12, 13. Hoe laat de armoedige toestand der Christenheid zich met onze voorspoed vergelijken?
12 Bedenk eens hoe geestelijk verarmd de Christenheid is! Ze geeft er geen blijk van goddelijke gunst te genieten. Haar gebeden en kruistochten voor vrede en voorspoed in deze wereld, waarvan ze een deel is, hebben geen succes. Ze verkeert in verslagenheid. Ze verkeert in grote vrees voor haar verdere bestaan, ondanks al haar gepoch op de ouderdom van haar instellingen.
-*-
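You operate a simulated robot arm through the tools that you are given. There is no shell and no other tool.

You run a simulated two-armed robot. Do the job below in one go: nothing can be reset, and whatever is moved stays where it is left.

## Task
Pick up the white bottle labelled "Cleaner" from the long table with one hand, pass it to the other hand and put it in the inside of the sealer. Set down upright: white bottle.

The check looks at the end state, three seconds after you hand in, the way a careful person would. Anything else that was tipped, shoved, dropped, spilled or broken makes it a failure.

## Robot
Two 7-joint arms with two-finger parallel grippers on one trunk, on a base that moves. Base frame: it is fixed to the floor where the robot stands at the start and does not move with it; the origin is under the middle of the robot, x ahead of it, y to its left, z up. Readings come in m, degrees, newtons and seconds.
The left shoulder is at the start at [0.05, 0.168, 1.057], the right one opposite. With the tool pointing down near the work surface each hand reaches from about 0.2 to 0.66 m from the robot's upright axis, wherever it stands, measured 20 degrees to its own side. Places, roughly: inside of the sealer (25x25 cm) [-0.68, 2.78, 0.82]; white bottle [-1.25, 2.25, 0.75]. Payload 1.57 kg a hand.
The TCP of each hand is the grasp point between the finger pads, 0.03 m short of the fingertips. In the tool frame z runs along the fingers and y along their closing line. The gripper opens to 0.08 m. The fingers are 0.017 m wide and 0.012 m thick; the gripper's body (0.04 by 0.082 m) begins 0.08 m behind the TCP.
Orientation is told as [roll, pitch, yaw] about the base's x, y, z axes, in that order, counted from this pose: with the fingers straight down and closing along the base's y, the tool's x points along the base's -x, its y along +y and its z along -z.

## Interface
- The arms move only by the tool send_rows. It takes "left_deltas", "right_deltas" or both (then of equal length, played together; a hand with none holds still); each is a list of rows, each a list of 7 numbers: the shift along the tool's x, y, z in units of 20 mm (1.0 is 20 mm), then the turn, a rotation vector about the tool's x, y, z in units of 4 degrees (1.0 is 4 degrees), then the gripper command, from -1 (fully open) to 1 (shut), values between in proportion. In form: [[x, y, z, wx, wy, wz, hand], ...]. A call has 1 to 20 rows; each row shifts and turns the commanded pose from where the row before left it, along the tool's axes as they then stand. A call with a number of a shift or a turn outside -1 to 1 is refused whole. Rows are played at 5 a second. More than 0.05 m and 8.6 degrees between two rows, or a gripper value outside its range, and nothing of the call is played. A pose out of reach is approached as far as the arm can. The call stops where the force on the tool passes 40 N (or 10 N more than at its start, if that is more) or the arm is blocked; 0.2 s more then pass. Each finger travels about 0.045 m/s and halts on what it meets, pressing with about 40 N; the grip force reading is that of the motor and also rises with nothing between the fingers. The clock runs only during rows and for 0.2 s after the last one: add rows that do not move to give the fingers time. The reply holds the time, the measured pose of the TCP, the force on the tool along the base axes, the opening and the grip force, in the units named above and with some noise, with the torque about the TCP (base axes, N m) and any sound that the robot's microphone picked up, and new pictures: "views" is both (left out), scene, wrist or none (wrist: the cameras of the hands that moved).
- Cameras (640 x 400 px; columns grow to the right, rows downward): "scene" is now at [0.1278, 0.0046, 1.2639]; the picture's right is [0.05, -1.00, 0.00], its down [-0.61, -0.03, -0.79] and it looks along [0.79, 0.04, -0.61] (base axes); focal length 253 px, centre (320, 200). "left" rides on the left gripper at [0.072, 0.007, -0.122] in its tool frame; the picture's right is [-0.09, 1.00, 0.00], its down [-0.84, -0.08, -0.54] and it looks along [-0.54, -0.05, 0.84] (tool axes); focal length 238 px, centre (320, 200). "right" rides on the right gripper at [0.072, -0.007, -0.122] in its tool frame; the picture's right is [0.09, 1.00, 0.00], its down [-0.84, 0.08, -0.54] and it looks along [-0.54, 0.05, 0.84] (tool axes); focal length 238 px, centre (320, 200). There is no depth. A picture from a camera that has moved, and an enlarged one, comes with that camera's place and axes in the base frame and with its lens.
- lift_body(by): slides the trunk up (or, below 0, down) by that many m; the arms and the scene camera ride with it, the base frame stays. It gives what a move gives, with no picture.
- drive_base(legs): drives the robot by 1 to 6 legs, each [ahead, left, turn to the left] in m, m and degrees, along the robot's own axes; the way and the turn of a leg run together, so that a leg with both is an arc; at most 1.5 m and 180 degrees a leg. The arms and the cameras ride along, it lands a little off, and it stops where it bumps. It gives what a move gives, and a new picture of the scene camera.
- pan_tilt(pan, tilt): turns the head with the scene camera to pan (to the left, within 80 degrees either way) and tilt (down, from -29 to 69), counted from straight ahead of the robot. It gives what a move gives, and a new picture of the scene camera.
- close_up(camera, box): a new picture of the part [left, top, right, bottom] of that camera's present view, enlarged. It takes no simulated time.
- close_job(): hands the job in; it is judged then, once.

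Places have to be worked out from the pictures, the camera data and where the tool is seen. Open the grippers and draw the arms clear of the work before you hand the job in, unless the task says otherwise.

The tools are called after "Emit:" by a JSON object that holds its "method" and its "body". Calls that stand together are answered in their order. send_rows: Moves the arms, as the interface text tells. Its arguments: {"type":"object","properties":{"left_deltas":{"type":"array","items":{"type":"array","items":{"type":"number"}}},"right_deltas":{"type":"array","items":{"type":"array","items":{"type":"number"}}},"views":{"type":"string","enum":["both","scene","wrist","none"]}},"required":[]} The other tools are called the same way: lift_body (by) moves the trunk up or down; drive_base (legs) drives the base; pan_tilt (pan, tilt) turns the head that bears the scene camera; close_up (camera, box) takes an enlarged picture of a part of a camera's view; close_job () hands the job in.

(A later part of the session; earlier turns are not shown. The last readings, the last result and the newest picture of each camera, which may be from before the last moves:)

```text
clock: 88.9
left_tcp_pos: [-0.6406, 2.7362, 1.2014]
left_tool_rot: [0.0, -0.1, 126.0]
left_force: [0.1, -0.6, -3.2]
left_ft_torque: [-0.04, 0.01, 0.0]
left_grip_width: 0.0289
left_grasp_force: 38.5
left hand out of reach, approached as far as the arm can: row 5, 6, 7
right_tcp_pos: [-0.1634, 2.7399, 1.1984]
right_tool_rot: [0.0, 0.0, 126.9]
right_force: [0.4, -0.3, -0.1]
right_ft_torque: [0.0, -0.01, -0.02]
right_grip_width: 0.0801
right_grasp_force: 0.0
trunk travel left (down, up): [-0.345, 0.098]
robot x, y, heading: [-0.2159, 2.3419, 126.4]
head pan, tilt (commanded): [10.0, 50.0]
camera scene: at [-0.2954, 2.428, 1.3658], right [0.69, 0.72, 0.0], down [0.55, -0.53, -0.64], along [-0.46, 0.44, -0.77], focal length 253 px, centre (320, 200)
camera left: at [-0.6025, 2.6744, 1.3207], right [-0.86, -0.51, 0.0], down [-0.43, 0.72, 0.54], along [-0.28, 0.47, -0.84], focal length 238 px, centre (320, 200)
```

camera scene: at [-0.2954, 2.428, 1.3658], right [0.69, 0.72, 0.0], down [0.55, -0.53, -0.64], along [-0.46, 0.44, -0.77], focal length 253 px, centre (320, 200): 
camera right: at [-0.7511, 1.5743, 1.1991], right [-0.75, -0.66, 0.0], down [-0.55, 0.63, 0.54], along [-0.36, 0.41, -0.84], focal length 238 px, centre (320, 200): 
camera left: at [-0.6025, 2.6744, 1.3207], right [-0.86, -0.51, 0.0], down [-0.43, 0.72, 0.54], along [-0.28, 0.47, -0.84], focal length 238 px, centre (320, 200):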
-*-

Ze heeft geen actuele boodschap voor de mensen, geen geestelijk voedsel, geen water der waarheid. Ze doet niet Gods werk dat in de profetieën betreffende het einde dezer wereld is voorzegd. Denk daarentegen aan de geestelijke voorspoed waarin de Almachtige God ons heeft gebracht — ons, die eens gevangenen waren in deze Babylonische wereld! De gebeden die wij de laatste dertig jaren tot hem hebben gericht en waarin wij er om hebben gevraagd ons te redden en ons voorspoed te zenden, zijn aan deze zijde van Armageddon boven onze verwachtingen verhoord. Hoe is zijn heilig Woord voor ons duidelijker gemaakt, hoe zijn de verborgenheden en de heilige geheimen er van voor ons opgehelderd! Er bestaat niet langer enige onzekerheid omtrent de vraag waarom wij sinds het einde van de „bestemde tijden der natiën” in 1914, op de aarde zijn gelaten, geen twijfel omtrent de vraag wat onze zending is. Wij die eens door de vijand door hun vervolgingen tot de dood waren bestemd; weten dat God ons weer deed opleven uit onze doodstoestand en dat onze tegenstanders degenen zijn die te Armageddon zullen sterven, maar dat wij nu door Gods macht zijn bestemd tot leven in de nieuwe wereld, zelfs door het overleven van de vernietigende oorlog van Armageddon.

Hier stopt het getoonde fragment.